I also began to work with the survivors of prison violence, as I often heard from the loved ones of the dead, and learned their stories. During that time I memorialized the Ghosts of Jan Brewer - state prisoners under her regime who were lost to neglect, suicide or violence - across the city's sidewalks in large chalk murals. Some of that art is here.

In November 2014 I left Phoenix abruptly to care for my family. By early 2015 I was no longer keeping up this blog site, save occasional posts about a young prisoner in solitary confinement in Arpaio's jail, Jessie B.

I'm deeply grateful to the prisoners who educated, confided in, and encouraged me throughout the years I did this work. My life has been made all the more rich and meaningful by their engagement.

I've linked to some posts about advocating for state prisoner health and safety to the right, as well as other resources for families and friends. If you are in need of additional assistance fighting the prison industrial complex in Arizona - or if you care to offer some aid to the cause - please contact the Phoenix Anarchist Black Cross at PO Box 7241 / Tempe, AZ 85281. collective@phoenixabc.org

until all are free -

MARGARET J PLEWS (June 1, 2015)
arizonaprisonwatch@gmail.com



AZ Prison Watch BLOG POSTS:


Sunday, September 11, 2011

the Desaparecidos of 9/11: Immigrants died there, too.
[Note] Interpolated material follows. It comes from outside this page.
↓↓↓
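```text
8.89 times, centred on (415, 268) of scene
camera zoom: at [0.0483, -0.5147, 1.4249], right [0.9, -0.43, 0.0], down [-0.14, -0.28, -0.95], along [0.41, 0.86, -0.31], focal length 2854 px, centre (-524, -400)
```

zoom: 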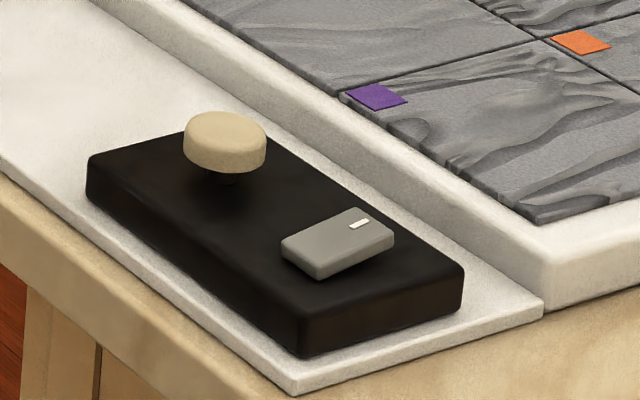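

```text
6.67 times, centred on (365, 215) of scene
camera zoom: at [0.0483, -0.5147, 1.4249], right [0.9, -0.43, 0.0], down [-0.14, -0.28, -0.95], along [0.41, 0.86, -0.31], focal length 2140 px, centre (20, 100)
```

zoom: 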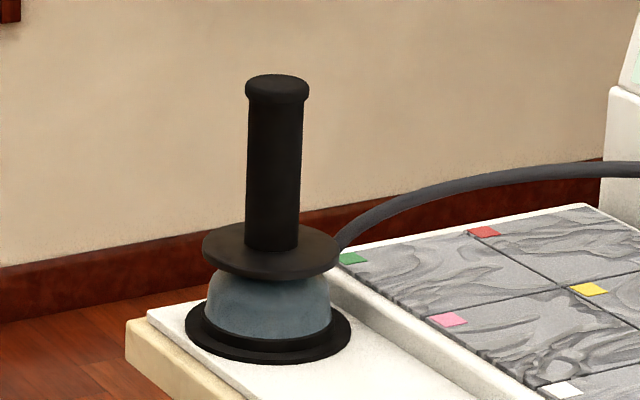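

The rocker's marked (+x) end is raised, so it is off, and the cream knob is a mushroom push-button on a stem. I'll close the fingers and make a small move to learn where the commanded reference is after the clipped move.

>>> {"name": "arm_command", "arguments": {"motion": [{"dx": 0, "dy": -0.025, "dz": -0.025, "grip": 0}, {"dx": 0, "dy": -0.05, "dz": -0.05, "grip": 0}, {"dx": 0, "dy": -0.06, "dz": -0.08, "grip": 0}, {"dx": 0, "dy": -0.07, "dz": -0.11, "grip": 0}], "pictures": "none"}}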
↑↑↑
A memorial re-post from last year...

Gee Vaucher


A friend passed these lyrics on to me today in remembrance of those most forgotten from the tragedy on 9/11/2001. Grief was spoken in our country in many languages that day - and it was silenced by fear. Still is.

This is for the families of the Desaparecidos everywhere.
May you someday safely bring your loved ones into our light.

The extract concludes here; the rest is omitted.